C’est se faire une singulière idée de la femme. Sans nul doute notre femme ne ressemble pas à la femme d’Occident ; mais c’est toujours la femme, avec tout ce qui ne se définit pas ; et, à quelques nuances près, elles sont toutes filles d’Ève, s’il faut entendre par cette expression la disposition instinctive qui les pousse à dominer le genre masculin. Le meilleur service qu’on puisse rendre à la femme c’est de la diriger, et de lui laisser croire qu’elle dirige pour flatter son amour-propre. Nos traditions nous permettent de faire le bonheur de la femme en ce que, chez nous, le masculin est représenté par le soleil et le féminin par la lune. L’un éclaire, l’autre est éclairée ; l’un est éblouissant de clarté, l’autre lui doit ses pâles reflets. Mais le soleil est l’astre bienfaisant et généreux, et la lumière qu’il cède à la lune a le don d’éclairer aussi : elle a une douceur tempérée qui calme les esprits chagrins et apaise les passions du cœur.

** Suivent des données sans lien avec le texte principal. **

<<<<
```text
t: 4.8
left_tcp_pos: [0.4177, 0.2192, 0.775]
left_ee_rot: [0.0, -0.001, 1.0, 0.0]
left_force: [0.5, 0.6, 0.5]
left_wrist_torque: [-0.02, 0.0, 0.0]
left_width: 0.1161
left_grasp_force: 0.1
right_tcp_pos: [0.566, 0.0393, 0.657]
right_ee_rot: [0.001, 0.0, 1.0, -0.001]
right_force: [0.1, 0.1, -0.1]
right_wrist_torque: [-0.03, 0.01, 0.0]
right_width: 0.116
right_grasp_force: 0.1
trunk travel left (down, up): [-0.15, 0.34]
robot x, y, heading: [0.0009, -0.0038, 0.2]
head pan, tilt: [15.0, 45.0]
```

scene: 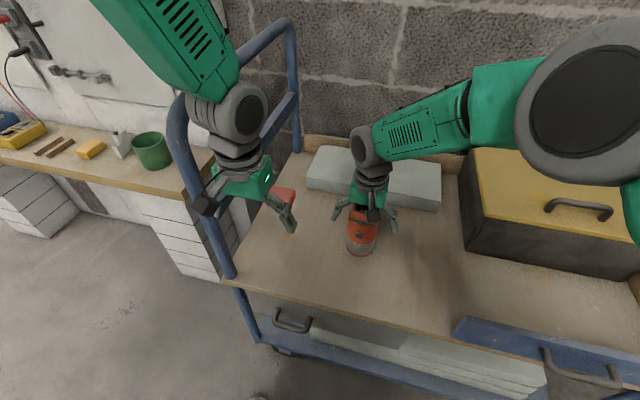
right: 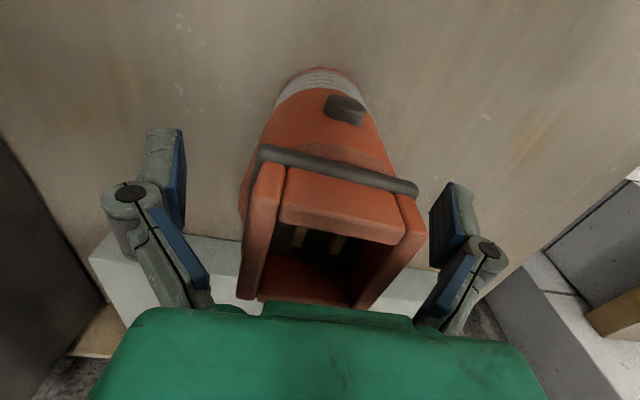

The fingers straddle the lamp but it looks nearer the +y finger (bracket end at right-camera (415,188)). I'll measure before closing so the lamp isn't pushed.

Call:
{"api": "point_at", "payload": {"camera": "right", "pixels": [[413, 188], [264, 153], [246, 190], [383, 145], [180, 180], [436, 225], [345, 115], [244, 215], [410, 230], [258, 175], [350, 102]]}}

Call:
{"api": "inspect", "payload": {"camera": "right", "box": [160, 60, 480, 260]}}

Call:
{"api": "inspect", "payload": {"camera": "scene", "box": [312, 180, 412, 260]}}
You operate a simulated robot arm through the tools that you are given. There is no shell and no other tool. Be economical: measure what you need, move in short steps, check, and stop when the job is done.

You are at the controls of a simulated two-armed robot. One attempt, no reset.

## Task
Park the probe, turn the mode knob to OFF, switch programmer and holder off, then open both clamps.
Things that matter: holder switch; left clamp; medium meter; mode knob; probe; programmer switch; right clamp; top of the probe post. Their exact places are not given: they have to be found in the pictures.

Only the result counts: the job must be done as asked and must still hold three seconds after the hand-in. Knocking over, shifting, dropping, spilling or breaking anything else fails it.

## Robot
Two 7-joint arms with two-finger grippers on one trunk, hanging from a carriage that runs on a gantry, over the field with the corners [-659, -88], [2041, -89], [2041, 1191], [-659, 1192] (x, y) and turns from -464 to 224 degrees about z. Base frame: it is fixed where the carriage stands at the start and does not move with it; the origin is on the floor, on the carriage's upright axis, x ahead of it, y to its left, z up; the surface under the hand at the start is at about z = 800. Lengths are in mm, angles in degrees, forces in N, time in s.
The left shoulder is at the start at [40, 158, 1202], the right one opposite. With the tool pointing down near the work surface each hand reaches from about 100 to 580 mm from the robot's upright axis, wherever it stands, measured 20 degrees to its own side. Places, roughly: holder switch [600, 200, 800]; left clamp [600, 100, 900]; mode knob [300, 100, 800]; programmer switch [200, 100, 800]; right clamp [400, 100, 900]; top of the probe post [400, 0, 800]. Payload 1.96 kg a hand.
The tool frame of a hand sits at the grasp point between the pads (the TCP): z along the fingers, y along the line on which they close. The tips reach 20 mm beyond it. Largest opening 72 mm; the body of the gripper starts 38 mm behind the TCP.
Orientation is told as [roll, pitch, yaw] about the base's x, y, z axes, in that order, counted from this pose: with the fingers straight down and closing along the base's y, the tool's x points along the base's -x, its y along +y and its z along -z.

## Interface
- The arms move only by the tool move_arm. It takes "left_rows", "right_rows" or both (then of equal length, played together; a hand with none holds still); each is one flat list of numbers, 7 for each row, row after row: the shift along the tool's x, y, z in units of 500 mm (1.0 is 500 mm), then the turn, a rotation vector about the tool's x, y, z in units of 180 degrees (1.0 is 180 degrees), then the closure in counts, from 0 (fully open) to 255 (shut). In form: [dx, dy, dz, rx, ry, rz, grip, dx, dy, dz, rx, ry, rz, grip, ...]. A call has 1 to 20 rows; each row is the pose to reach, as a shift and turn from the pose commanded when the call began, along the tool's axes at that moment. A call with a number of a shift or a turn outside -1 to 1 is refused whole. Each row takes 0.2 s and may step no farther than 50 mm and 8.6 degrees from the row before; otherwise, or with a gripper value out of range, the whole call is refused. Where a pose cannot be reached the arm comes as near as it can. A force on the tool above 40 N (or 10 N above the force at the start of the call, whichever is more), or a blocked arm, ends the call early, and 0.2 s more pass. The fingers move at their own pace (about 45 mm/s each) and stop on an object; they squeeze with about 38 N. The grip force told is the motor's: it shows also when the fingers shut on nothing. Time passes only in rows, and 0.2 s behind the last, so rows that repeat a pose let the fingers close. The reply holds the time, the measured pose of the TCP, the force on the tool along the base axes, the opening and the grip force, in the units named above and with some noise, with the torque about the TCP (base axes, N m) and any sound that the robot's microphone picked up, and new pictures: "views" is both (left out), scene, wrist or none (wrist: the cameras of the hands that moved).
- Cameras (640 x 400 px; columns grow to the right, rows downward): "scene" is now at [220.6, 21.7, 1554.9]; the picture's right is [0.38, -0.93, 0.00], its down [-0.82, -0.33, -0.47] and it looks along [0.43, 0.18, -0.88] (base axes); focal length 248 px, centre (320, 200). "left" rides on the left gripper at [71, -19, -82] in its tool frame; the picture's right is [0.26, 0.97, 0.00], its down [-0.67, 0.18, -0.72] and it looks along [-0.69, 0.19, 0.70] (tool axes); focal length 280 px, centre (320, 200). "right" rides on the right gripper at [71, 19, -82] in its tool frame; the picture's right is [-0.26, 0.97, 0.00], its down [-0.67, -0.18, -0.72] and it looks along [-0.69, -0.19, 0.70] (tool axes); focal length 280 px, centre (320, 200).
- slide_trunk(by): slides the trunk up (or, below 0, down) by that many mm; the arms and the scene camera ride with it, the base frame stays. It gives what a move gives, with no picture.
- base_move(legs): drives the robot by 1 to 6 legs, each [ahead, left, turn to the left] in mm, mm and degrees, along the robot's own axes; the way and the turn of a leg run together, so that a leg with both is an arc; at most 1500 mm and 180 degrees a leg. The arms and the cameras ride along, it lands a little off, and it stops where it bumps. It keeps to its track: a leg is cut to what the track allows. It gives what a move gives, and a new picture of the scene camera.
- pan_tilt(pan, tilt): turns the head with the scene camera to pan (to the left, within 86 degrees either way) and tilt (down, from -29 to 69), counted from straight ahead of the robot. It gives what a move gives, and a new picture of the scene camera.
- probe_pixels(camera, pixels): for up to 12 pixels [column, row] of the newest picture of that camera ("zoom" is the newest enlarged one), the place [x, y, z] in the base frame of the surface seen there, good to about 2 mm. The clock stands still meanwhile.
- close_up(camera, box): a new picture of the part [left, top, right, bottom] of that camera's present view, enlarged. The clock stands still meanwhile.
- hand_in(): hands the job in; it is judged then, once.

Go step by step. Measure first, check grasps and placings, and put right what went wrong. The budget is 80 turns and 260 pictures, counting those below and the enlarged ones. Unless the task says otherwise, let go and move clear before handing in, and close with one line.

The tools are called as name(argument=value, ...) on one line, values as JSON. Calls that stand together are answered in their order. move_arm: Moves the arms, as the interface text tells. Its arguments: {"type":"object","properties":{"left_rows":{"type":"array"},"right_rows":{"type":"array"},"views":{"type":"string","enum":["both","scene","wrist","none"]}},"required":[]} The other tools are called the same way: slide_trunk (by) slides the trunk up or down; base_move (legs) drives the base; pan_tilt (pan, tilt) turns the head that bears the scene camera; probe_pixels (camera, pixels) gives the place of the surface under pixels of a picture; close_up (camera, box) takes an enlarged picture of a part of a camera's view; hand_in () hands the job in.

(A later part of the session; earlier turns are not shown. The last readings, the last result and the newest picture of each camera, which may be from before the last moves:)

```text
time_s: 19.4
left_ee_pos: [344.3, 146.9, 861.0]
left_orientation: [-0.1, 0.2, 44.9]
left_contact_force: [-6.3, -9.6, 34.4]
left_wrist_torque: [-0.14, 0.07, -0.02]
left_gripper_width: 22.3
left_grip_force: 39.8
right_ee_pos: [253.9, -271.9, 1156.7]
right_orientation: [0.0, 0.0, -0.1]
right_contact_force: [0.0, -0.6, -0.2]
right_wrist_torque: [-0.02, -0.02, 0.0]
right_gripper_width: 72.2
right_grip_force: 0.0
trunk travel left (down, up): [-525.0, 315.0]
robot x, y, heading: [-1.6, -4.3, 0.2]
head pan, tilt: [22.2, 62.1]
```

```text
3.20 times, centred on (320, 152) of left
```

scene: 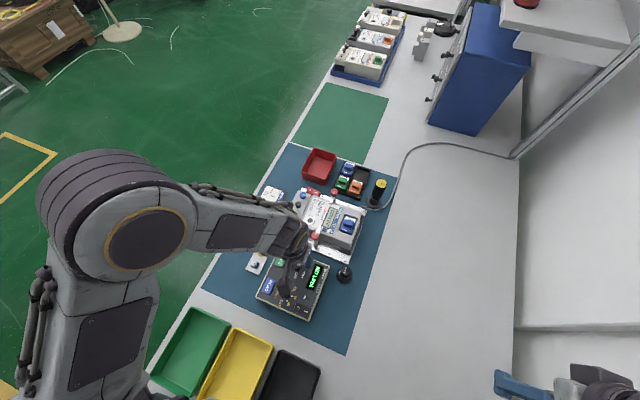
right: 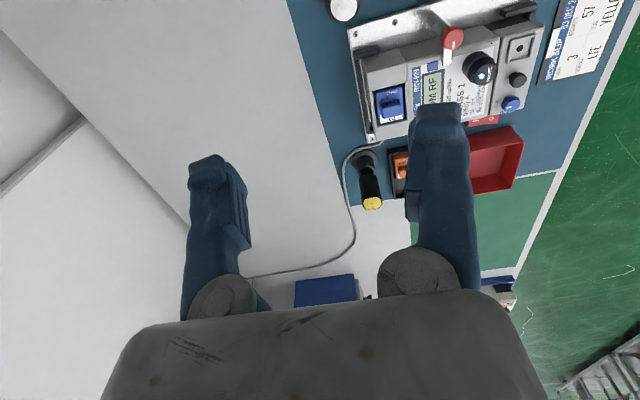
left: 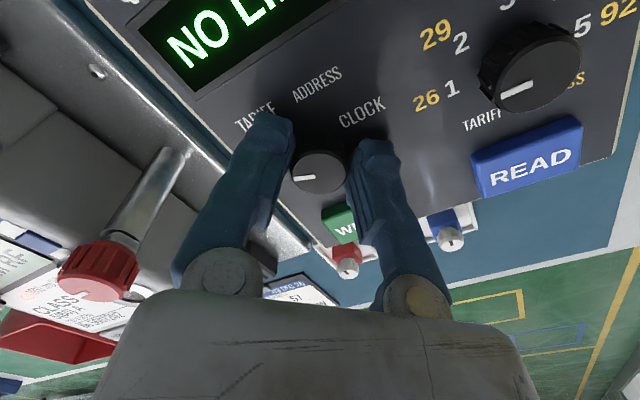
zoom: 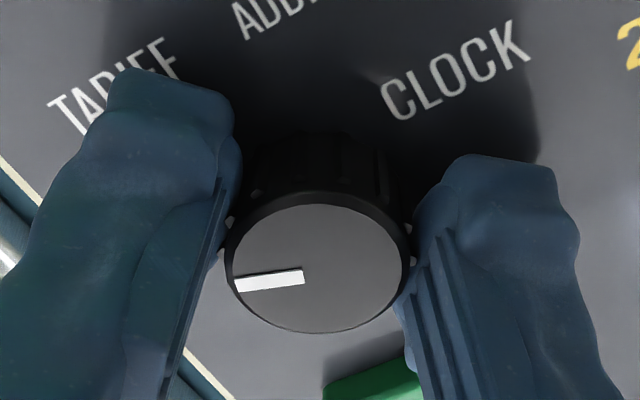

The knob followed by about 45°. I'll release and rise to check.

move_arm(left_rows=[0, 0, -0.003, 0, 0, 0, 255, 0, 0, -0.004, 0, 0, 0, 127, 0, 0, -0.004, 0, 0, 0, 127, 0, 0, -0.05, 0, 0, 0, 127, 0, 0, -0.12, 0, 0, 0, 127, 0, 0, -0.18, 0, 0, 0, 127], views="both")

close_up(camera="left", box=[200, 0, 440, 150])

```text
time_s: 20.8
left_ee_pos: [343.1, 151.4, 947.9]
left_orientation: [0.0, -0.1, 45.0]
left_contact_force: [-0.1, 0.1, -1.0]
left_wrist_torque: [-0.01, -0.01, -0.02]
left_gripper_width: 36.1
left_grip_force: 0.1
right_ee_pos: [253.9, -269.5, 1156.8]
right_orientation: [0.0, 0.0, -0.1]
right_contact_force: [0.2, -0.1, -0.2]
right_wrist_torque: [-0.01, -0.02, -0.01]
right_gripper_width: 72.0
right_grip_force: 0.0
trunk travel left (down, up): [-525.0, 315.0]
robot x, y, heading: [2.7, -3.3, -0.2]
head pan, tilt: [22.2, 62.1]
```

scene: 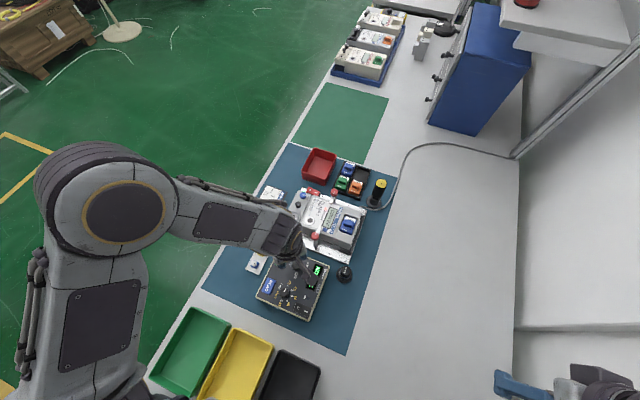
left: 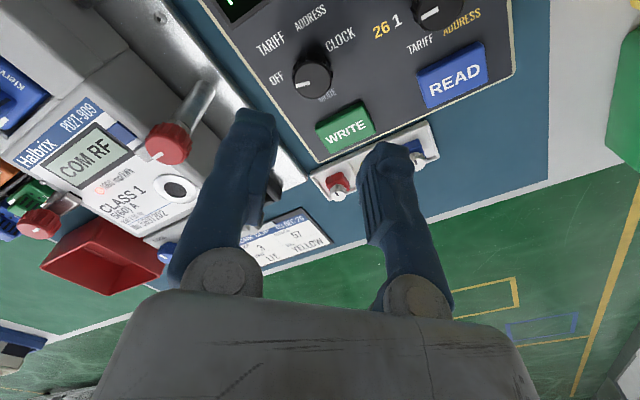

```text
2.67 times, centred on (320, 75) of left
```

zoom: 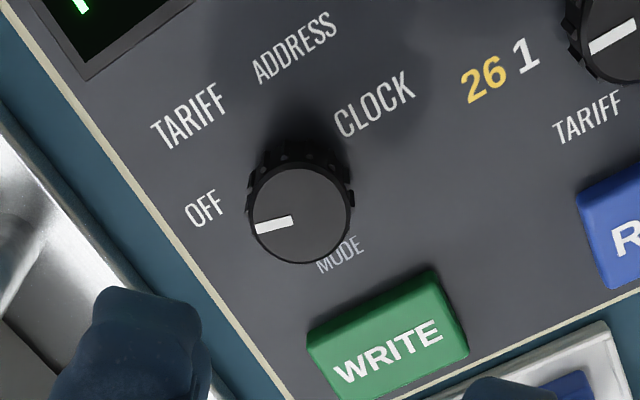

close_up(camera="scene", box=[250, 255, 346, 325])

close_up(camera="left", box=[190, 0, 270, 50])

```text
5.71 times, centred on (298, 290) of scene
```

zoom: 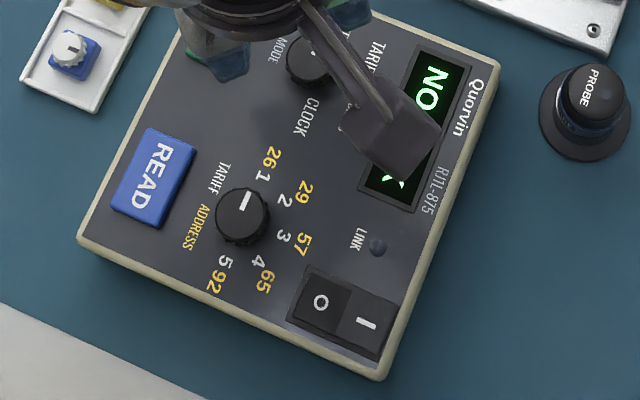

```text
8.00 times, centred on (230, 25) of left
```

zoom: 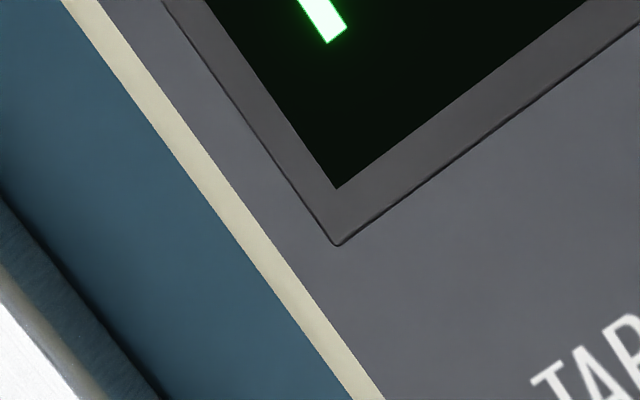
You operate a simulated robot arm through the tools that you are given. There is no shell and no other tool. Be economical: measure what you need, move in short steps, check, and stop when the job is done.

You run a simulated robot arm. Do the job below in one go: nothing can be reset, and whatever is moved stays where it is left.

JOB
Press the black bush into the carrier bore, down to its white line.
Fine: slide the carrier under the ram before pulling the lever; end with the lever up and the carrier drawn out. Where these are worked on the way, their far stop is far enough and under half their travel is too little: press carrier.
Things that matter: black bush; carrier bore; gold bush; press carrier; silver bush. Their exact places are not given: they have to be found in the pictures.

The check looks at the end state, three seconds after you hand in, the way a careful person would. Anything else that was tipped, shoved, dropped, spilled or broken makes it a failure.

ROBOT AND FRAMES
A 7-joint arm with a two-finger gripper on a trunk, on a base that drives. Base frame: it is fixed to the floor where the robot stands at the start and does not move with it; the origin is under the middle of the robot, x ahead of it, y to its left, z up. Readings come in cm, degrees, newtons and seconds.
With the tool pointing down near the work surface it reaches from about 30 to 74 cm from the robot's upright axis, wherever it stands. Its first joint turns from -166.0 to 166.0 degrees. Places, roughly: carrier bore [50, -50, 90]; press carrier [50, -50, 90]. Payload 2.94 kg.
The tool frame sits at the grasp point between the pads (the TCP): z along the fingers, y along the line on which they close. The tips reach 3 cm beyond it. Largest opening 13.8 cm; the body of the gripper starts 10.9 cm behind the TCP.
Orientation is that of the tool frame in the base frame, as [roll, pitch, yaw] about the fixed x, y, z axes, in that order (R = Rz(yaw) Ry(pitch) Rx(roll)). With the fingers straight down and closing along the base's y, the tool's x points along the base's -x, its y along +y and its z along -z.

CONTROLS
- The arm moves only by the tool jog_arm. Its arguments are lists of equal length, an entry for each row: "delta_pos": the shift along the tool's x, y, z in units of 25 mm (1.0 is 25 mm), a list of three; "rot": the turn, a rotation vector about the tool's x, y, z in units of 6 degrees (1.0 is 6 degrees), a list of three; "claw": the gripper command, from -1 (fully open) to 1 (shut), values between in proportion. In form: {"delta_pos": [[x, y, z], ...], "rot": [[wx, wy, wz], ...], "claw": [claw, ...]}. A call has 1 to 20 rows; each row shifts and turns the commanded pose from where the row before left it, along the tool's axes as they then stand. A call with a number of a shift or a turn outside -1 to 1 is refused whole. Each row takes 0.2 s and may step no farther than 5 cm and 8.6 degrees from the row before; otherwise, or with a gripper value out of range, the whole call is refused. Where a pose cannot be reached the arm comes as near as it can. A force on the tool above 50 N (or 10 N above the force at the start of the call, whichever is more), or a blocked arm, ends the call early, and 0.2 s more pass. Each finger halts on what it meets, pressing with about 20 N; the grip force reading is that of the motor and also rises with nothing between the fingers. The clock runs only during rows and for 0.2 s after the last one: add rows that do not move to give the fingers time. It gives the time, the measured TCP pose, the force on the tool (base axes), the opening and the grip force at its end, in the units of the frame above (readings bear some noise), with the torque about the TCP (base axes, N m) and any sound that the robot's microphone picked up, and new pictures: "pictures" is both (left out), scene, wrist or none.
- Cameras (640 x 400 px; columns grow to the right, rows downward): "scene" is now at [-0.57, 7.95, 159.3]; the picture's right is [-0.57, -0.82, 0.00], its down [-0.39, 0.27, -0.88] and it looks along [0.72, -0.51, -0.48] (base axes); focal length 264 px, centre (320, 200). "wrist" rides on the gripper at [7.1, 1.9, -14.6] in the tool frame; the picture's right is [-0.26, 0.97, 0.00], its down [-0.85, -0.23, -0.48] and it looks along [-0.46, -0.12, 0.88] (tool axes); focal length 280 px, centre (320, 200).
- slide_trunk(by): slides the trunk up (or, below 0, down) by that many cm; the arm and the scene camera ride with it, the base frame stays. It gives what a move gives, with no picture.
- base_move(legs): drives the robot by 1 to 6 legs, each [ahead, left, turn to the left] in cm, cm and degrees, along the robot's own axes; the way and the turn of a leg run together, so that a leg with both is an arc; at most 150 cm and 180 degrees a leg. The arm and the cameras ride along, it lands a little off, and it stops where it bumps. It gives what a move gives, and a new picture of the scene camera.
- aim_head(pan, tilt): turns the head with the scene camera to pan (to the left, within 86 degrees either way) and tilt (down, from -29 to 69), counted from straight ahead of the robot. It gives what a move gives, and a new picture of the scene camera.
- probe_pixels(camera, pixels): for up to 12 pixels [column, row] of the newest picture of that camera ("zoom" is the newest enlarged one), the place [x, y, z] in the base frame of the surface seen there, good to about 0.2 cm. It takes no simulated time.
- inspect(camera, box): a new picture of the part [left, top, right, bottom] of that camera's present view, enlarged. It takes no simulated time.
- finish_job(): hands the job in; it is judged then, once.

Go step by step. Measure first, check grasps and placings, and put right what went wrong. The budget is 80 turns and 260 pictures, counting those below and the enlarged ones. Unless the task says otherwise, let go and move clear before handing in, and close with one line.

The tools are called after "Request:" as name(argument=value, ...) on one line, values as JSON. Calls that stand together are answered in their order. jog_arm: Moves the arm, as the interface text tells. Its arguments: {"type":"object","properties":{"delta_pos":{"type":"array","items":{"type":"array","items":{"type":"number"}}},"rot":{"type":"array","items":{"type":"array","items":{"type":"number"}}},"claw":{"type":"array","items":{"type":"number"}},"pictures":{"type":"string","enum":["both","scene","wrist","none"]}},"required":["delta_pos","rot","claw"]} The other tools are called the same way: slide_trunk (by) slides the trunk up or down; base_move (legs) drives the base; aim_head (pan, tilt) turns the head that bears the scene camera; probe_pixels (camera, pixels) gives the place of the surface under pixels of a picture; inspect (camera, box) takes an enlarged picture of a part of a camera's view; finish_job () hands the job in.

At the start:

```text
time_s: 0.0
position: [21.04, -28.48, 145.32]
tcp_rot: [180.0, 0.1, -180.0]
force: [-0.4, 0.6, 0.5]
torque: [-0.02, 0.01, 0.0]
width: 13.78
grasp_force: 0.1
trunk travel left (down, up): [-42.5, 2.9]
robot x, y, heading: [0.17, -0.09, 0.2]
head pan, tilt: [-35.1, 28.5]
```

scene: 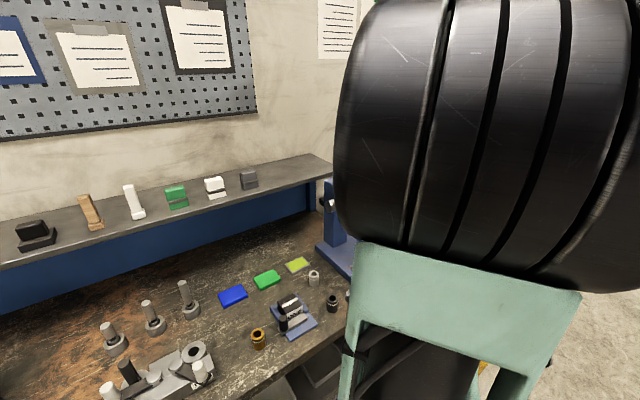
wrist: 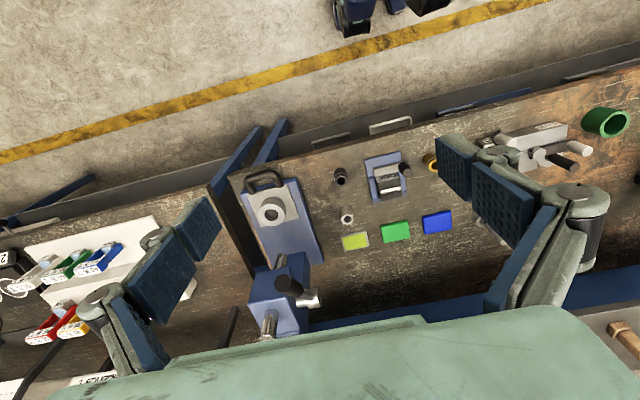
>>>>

J’ai remarqué que le soleil était du genre masculin dans la plupart des langues, sauf dans la langue allemande où la lune est du genre masculin et le soleil du féminin. C’est une exception très curieuse et qui serait très commentée par un lettré du Céleste-Empire. Il croirait que ce sont les Allemandes qui conduisent la politique et dirigent les administrations de l’État, et que les Allemands travaillent au trousseau de leurs filles. Ce qui ne serait pas tout à fait la vérité.

Quoi qu’il en soit, puisque les exceptions confirment les règles générales, il est permis d’établir comme une loi la supériorité du masculin sur le féminin. En Chine cette loi a la force d’une loi naturelle et elle a donné naissance à certaines conséquences qui ont fondé des coutumes et créé des devoirs.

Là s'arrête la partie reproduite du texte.